= EXERCISE =
Report every line in the listing that contains the string "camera".

= GIVEN MATERIAL =
╭──

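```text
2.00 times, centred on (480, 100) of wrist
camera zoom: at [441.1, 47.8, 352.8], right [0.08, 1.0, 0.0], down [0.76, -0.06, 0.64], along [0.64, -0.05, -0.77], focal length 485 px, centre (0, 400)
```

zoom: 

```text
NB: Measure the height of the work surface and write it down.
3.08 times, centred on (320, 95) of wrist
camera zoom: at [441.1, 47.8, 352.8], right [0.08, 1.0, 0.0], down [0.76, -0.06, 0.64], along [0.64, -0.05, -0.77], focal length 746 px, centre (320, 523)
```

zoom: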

╰──

= THE COMPLETED TASK =
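camera zoom: at [441.1, 47.8, 352.8], right [0.08, 1.0, 0.0], down [0.76, -0.06, 0.64], along [0.64, -0.05, -0.77], focal length 485 px, centre (0, 400)
camera zoom: at [441.1, 47.8, 352.8], right [0.08, 1.0, 0.0], down [0.76, -0.06, 0.64], along [0.64, -0.05, -0.77], focal length 746 px, centre (320, 523)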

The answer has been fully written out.